教師らはそんな中でひとつの正解を導き出した…つもりになる。「やはりこのクラスは狂っている」、そして「その中心には主犯格の女生徒がいる」と。そういう結論。これってでも結局手荷物検査を始める前とほぼ変わらない結論。「教師」という人種が如何に先入観で動いているかがよく分かる。確かにそんな経験、僕にもある。

物語は終盤になるにつれ、どんどんと加速する。主人公である谷野はいよいよ精神状態が悪化し半分発狂のような状態に陥る。教室から逃げ出してしまった彼は、真実に気付く。主犯と思われていた「万田」という女生徒は、実はいじめられていた側なのでは?と。体育の授業中のはずの外を見やると万田の姿は無い。教室に戻っても万田は戻っていない。教室に施された様々なギミックを経て、谷野は「万田はずっと教室内にいた」ということに気付く。と、ここまでの展開だけでも結構鳥肌モノというか。とんでもないところを見られていただとか、主犯だと思っていたやつが実はいじめられていた側だとか。そういう諸々が頭を掠めている内に、ある「キッカケ」でイカれてしまった教師の一人が万田を滅多刺しにする。この表現も上手くて、滅多刺しを直接見せることはせずに、「万田自身は教室内にずっと潜んでいた」というギミックを上手く利用して、直接見せることなく、しかし見ている我々を最大値の恐怖に陥れる。このあたりはホント是非劇場で見てほしいところ。滅多刺しと同じタイミングで授業のベルが鳴り、教室に生徒たちは戻ってくる。
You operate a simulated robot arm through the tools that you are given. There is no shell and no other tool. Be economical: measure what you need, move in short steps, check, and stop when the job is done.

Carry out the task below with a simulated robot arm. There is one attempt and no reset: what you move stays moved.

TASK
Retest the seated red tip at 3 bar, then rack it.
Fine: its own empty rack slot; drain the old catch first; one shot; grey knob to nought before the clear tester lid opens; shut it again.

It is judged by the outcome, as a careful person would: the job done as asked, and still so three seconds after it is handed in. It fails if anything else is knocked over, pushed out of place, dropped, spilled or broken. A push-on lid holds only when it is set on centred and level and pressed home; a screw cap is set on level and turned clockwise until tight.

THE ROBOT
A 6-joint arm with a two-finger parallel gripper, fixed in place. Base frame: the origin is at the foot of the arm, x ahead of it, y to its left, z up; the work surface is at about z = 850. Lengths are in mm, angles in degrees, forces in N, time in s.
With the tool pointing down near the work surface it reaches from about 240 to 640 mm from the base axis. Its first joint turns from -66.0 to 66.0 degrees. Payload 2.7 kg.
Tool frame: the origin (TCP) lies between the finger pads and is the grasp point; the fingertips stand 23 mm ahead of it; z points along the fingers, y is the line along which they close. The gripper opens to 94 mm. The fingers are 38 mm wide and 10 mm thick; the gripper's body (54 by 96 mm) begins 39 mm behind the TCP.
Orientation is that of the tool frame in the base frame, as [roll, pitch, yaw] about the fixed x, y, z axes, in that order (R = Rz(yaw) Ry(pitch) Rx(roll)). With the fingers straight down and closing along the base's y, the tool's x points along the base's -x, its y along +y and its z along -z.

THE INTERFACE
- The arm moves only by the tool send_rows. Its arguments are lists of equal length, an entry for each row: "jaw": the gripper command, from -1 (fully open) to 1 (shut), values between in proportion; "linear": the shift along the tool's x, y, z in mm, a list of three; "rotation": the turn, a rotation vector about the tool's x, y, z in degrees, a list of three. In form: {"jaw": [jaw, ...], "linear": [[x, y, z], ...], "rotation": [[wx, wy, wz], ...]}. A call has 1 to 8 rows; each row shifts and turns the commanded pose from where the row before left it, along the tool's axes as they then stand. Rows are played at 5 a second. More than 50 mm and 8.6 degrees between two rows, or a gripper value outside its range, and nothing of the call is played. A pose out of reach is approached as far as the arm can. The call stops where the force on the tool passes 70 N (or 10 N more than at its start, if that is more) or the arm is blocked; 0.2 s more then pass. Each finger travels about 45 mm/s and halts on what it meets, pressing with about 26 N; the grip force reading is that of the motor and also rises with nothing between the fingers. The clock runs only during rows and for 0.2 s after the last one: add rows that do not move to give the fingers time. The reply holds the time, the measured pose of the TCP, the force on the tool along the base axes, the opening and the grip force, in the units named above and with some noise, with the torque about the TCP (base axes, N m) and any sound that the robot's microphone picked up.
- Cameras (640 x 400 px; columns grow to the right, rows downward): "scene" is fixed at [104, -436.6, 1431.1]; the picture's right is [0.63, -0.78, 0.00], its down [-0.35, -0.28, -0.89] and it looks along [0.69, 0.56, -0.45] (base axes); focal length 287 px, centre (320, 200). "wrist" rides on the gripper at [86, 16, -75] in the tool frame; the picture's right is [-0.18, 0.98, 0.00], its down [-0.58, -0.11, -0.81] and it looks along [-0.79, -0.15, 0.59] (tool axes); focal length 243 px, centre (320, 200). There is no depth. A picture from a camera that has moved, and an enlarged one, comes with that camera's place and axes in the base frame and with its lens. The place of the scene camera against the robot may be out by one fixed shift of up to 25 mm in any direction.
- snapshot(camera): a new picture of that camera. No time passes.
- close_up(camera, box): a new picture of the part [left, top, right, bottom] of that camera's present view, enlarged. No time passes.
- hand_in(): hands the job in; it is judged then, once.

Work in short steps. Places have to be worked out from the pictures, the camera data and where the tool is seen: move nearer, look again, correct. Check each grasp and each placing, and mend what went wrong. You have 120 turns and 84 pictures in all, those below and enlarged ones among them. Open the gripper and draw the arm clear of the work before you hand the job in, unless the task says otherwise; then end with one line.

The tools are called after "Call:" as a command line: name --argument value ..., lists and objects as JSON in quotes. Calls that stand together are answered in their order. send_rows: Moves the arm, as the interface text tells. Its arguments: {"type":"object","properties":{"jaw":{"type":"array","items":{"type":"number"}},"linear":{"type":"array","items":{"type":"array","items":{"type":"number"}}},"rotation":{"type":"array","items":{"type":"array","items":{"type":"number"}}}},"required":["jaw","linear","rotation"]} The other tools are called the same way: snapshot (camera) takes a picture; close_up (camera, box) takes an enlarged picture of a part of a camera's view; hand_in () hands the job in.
イカれた教師は焦り、そのまま窓から落下、たまたま置いてあった机に教師が突き刺さり死亡したところでこの物語は終幕を迎える。話の展開だけ聞いたらきっとトンデモ映画じゃないかと思うだろうし、実際この展開が5~6分で行われてめまぐるしさにクラクラしてくるし、映画が終わった瞬間の疲弊感はハンパじゃないし、そこまでの物語が頭からすっ飛んでしまう程度には衝撃的なシーンなのだけど。でも、物凄く見る意義のあるシーンだと思う。「ホラーサスペンス」の真髄というか、ただ単に恐怖だけでなく色んな伏線を経てあそこに辿り着くからこその「ホラーサスペンス」というか。

スゴク簡単に話の内容を記してきたけど、クラスに散らされた伏線とその回収を経て最後に辿り着きます。だからこそ「ストーリー的な伏線」、何故最初にリンチされた教師はリンチされなくてはならなかったのか、だとか。そのへんのことは割りと放置されたまま(教師陣の想像だけで実際に語られること無く)終わってしまいました。そこはちょっとだけ残念でした。

結局この物語は、出てくる主要登場人物の大半は狂っていました。クラスメイトも、教師も。皆狂っていた。正しさなんて、正しそうな人なんで、一瞬で狂気に、狂人に変わってしまうのだ、ということを教わった気がしています。

この「狂覗」、決して万人に薦められる映画ではありません。しかし、見た後に何か残る、見る人によってその「残るもの」は違うでしょうが、絶対に何かが残る。そういう映画だと思います。

最後に、主演の谷野を演じた杉山樹志さんが8月に亡くなったそうです。正直こんなこと言ったら不謹慎かもしれないけれど、映画の内容と相まってスゴク驚きました。「この映画の後にそれって、そんなことある?」と思わずには正直いられませんでした。この映画における杉山さんの演技は、恐怖をより掻き立てるようなモノばかりでした。ご冥福をお祈りします。